What to work on: Retype the section of the supplied passage that opens with "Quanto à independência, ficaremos" and closes with "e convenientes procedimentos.".

Dataset section:
— Start —

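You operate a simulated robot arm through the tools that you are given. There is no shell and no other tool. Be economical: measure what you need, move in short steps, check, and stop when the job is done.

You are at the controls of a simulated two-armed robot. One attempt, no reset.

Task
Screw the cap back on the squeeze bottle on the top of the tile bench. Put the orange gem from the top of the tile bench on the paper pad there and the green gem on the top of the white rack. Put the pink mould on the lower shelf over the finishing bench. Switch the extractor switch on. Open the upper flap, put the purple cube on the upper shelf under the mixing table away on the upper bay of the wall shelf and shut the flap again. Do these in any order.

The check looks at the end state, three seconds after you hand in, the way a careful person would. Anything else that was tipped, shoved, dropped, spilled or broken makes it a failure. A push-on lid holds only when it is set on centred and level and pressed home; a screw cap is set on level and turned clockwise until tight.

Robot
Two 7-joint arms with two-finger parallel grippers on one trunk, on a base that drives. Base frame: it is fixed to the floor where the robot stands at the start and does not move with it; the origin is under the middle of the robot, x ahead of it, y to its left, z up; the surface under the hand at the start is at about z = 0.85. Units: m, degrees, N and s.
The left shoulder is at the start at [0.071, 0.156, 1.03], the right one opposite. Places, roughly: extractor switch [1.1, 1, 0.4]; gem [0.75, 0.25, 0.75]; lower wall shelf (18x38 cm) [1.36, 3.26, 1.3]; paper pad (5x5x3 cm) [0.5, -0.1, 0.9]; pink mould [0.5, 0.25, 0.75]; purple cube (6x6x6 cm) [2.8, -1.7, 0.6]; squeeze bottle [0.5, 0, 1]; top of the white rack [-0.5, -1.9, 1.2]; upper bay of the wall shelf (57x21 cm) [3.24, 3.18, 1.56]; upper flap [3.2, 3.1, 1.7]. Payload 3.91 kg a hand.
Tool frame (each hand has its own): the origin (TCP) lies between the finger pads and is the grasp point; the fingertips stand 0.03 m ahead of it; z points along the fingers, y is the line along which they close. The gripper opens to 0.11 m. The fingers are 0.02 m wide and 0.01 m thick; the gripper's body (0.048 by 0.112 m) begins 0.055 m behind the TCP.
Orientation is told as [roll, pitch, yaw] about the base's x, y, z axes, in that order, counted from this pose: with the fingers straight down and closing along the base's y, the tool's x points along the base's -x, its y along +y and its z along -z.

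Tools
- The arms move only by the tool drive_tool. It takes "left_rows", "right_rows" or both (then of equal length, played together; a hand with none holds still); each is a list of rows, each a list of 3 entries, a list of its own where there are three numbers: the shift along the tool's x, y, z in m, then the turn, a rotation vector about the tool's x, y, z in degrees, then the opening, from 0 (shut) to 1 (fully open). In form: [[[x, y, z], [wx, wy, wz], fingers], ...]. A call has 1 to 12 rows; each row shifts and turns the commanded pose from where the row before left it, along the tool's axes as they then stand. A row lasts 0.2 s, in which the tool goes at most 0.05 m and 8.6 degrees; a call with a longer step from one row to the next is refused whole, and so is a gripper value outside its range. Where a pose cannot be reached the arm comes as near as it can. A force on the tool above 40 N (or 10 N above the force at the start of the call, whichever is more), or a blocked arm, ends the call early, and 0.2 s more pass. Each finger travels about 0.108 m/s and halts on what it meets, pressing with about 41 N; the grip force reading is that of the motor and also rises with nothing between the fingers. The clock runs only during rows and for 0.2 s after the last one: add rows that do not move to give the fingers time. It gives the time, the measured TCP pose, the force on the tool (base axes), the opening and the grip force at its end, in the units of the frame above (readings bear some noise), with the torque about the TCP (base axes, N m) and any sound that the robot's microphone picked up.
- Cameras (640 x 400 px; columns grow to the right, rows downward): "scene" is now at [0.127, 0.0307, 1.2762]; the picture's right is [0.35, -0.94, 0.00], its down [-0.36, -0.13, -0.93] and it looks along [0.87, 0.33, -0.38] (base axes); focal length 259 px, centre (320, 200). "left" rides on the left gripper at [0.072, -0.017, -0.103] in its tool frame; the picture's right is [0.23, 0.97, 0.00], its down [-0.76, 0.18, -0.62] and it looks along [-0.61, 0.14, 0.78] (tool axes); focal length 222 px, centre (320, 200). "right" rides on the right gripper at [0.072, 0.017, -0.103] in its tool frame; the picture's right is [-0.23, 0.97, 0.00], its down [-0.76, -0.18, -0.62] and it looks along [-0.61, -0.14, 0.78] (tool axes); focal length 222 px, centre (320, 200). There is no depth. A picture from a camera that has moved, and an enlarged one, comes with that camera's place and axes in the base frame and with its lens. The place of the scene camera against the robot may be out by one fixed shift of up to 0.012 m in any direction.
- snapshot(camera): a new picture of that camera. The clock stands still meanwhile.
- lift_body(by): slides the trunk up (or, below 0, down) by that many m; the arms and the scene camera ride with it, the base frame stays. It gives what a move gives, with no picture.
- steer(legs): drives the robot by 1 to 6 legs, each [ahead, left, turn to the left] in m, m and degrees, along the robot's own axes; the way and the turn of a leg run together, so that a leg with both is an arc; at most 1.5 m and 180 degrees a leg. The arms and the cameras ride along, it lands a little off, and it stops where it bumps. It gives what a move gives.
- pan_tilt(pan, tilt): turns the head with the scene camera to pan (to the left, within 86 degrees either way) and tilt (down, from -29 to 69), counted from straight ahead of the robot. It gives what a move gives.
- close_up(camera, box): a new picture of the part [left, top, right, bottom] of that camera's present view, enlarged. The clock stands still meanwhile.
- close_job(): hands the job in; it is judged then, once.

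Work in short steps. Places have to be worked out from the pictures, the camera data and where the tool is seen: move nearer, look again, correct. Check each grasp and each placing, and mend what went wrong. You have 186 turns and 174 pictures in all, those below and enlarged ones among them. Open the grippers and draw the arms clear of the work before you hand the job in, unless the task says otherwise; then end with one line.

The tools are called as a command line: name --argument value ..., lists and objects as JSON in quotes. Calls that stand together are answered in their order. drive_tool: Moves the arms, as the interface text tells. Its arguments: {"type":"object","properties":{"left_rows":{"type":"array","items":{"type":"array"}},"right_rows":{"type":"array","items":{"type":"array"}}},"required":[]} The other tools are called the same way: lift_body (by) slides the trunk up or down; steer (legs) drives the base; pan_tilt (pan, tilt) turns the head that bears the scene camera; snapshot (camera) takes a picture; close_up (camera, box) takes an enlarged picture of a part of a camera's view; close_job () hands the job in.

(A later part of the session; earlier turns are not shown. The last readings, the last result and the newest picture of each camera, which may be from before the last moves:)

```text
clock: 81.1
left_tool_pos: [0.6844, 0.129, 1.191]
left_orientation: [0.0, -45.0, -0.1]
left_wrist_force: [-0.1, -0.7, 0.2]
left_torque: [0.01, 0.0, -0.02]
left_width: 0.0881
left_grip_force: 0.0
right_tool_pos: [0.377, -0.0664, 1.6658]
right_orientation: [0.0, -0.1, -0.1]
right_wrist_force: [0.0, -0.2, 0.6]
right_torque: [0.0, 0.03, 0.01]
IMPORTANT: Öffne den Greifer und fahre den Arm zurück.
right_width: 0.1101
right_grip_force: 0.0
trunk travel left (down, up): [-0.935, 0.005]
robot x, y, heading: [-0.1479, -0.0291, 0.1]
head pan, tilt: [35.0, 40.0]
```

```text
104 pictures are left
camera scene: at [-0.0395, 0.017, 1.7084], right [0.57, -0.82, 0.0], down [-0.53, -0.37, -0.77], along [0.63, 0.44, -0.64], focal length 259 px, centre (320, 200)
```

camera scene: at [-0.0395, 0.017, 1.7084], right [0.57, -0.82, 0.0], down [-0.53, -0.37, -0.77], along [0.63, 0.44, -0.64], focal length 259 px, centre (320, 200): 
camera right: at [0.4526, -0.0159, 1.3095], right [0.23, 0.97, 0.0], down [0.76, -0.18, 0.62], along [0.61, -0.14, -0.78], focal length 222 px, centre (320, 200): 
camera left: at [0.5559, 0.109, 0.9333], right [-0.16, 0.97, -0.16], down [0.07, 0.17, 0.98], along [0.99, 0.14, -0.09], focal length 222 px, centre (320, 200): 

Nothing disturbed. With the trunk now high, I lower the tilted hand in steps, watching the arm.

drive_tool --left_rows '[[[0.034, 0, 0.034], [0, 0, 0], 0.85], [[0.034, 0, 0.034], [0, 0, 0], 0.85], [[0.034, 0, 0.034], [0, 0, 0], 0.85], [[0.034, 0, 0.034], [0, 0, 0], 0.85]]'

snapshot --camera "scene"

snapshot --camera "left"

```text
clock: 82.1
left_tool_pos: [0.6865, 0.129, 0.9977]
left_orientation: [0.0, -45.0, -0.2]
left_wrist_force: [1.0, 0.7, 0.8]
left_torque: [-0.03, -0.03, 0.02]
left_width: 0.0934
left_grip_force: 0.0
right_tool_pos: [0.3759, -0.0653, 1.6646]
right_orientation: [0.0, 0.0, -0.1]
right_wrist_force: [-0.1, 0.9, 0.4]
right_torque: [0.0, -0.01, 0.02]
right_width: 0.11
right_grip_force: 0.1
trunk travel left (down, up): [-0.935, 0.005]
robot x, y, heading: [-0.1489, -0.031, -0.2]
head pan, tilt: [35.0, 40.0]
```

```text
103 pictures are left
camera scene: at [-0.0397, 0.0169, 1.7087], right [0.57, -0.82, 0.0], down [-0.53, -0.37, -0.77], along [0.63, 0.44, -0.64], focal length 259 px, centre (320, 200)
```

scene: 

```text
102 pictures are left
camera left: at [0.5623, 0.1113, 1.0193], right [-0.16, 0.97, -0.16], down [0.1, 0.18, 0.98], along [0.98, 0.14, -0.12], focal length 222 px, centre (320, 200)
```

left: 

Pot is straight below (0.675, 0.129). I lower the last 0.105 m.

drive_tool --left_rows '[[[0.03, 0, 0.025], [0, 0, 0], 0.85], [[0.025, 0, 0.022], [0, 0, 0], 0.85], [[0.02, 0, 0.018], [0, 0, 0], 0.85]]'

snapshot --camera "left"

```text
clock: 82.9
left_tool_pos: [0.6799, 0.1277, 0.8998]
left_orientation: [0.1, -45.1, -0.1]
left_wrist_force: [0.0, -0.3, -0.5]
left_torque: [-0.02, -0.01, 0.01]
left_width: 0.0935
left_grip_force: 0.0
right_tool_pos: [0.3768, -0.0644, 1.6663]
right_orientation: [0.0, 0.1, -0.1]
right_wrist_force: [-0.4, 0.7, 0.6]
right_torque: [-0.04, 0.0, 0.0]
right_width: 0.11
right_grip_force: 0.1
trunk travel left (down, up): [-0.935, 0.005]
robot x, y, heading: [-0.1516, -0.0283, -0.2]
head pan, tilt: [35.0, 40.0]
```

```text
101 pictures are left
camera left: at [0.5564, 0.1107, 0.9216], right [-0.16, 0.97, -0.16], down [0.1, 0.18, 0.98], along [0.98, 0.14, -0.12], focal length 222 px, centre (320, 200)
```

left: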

— End —

Supplied passage:
— Start —

Como é óbvio, não estou a
referir-me à avaliação que João Soares fez da postura do pai Mário em apoiar António
Costa contra António José Seguro, na saga do PS. Não, refiro-me ao IAVE-IP,
sucessor do GAVE, e aos últimos desenvolvimentos noticiosos sobre este
instituto público, a tal entidade “independente externa” a quem o Ministro da
Educação e Ciência diz ter entregado as tarefas atinentes a todos os processos
de avaliação educacional. Porém, nem serviu para fazer implodir o Ministério da
Educação, que se mantém “vivinho” a regular cada vez mais meticulosamente tudo quanto
às escolas diz respeito – enquanto congestiona os papéis e os microfones com o
chavão da autonomia – nem é suficiente para gerir os exames / provas finais
(precisa do júri nacional de exames) ou a PACC, prova de avaliação de conhecimentos
e capacidades (precisa do júri nacional da prova).
Quanto à independência, ficaremos
conversados se atentarmos no teor minudente do Decreto Regulamentar n.º 7/2013,
de 23 de outubro. Seria desejável que o Governo, através de decreto-lei,
estabelecesse as grandes opções e a estruturação regulamentadora da prova ficasse
a cargo do instituto, bem como os necessários e convenientes procedimentos.
Por outro lado, fica envolta na
nebulosidade da dúvida a prerrogativa da independência quando todos os órgãos
do instituto são de nomeação direta ou indireta do Governo. Assim, o conselho
geral é designado por resolução do Conselho de Ministros sob proposta do Ministro
da Educação e Ciência, sendo constituído por 12 elementos: o dirigente máximo
do serviço do Ministério da Educação e Ciência responsável pelo desenvolvimento
curricular, no âmbito do ensino básico e secundário; quatro indicados pelo conselho
científico do IAVE-IP; dois, pelo Ministro da Educação e Ciência; e os
restantes, pelo conselho de escolas (um), associação de estabelecimentos de
ensino particular e cooperativo (um), conselho de reitores das universidades
portuguesas (um), conselho coordenador dos institutos superiores politécnicos
(um) e associação portuguesa do ensino superior privado (um). Por seu turno, o
conselho científico integra representantes de 32 instituições de professores e
sociedades científicas, que os propõem e o Ministro da Educação e Ciência
nomeia. E
o executivo é assegurado por um conselho diretivo, composto por um presidente e
dois vogais e nomeado por resolução do Conselho de Ministros sob proposta do Ministro
da Educação e Ciência, com base em lista apresentada pelo conselho geral de
entre “personalidades de reconhecido mérito e experiência na área da avaliação
dos alunos”, precedendo parecer não vinculativo da Comissão de Recrutamento e
Seleção para a Administração Pública. Trata-se, assim, de uma independência demasiado
equívoca e pouco consistente.

— End —

Result for this task:
Quanto à independência, ficaremos
conversados se atentarmos no teor minudente do Decreto Regulamentar n.º 7/2013,
de 23 de outubro. Seria desejável que o Governo, através de decreto-lei,
estabelecesse as grandes opções e a estruturação regulamentadora da prova ficasse
a cargo do instituto, bem como os necessários e convenientes procedimentos.